[SOURCE DOCUMENT]:
Anyway, when I signed up I had to fill out a form requesting just some general information about myself. When it came time to fill out the “About Me” section, I was kind of stumped. I didn’t want to put anything too dorky because really I don’t want to come across as such. After much debate I ended up crafting this response:

I’m an engineering grad with a tech job in downtown Toronto. I’m battling that ongoing struggle to define who I am and what I want, all while trying to maintain some sanity when everything else has gone crazy.

Now, I suppose that was fine and all, but something about it struck me as being rather incomplete. It was short and kind of trite. The cheese factor was there, but I didn’t mind so much. Over time though the incomplete quality of it started to bug me more and more. Just a few days ago I did something about it. I fleshed out a longer bio, which is really harder than it sounds. I kept the bit above, but also added more meat. I think that it balanced out the cheese quite nicely. Anyway, here’s the rest:

Despite the tech job, I don’t consider myself a tech nerd. I’m good at what I do, but I willingly leave the interest in techno-babble at work. Where do my interests lie on my own time then? Err…good question.

[SET TASK 1]: Each line from the one containing "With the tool" through the one containing "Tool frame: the" is to be retyped exactly, both end lines included, and all other lines left out. The answer is a Markdown table with a number under Count and the line under Line text; leave empty lines out.

[DATA SHOWN]:
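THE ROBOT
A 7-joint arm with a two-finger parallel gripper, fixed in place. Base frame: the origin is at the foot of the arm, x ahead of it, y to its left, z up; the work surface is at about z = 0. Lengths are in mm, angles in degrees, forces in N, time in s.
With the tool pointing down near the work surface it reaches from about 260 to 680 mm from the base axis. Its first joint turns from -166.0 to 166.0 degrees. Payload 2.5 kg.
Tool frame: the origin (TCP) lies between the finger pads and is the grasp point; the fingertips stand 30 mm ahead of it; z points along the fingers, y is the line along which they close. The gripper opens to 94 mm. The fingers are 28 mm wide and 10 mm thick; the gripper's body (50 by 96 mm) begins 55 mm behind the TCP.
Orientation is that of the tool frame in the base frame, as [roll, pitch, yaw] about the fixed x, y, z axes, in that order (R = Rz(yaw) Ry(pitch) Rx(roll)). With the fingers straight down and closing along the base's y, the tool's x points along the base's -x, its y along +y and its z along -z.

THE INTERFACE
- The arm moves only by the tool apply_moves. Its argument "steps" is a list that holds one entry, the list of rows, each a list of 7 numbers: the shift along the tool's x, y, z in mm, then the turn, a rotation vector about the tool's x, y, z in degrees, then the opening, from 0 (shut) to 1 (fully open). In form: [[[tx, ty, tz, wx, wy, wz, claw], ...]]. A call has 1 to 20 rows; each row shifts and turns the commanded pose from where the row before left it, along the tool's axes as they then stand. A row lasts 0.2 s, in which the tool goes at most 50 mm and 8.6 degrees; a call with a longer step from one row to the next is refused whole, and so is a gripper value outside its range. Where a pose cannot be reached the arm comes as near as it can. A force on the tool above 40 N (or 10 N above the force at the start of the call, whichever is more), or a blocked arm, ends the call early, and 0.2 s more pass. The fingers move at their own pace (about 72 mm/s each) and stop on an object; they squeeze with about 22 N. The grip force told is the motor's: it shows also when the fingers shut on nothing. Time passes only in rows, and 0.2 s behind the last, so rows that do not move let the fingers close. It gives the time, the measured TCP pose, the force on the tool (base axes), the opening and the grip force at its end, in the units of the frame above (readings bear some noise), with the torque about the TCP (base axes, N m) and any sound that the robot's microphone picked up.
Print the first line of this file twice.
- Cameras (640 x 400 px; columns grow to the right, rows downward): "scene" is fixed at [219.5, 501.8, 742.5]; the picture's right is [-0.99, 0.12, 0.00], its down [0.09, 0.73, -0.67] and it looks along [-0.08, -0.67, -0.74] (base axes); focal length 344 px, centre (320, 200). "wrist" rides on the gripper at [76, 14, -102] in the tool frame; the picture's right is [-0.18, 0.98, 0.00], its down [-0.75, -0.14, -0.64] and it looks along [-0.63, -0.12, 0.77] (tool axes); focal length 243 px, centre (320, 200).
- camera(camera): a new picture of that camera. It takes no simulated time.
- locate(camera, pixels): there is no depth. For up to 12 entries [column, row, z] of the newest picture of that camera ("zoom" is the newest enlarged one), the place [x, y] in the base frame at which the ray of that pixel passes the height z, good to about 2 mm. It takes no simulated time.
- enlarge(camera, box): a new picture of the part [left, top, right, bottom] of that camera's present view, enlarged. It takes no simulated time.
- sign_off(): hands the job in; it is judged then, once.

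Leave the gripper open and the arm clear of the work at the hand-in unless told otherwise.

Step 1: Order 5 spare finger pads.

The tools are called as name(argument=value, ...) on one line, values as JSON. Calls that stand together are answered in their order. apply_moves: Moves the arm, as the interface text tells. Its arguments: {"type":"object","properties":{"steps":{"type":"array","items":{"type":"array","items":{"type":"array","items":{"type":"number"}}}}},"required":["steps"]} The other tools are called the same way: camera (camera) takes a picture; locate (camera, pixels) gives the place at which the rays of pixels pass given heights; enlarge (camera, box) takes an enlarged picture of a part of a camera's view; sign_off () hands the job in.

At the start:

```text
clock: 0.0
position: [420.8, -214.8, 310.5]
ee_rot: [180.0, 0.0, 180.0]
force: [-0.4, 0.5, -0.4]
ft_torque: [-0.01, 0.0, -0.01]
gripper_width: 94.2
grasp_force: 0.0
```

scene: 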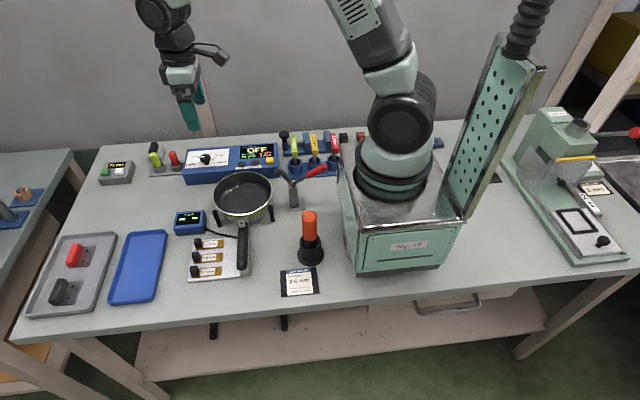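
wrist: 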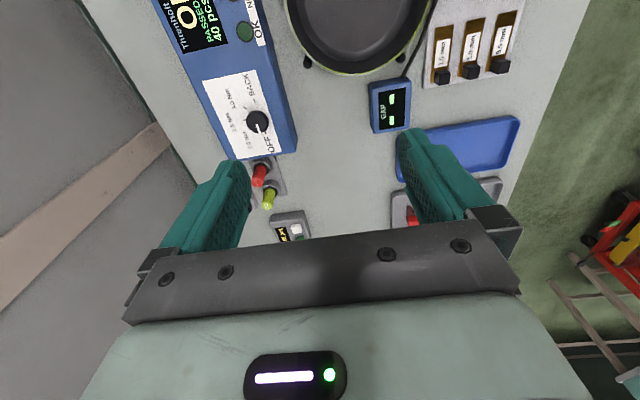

[SET TASK 2]: How does the source document go on? Write the next part.

[TASK RESULT 1]:
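| Count | Line text |
|---|---|
| 1 | With the tool pointing down near the work surface it reaches from about 260 to 680 mm from the base axis. Its first joint turns from -166.0 to 166.0 degrees. Payload 2.5 kg. |
| 2 | Tool frame: the origin (TCP) lies between the finger pads and is the grasp point; the fingertips stand 30 mm ahead of it; z points along the fingers, y is the line along which they close. The gripper opens to 94 mm. The fingers are 28 mm wide and 10 mm thick; the gripper's body (50 by 96 mm) begins 55 mm behind the TCP. |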

[TASK RESULT 2]:
I’m a runner. I’m far from being fast, but I have the determination needed to get the distances done. I’m currently working toward a half-marathon in October.

Languages interest me. I find etymology interesting. I have the right mind for trivia. I am a background observer type.

I can swing from silly to serious, air-headed to severe, dedicated to aloof. I’m like Shrek: I’m an ogre with many layers. I fit a classic Scorpio archetype.

I kind of like it. I think I’m still inclined to add just a little bit more to close it out nicely, but as it is right now I find that I can live with it.

What thoughts do you have?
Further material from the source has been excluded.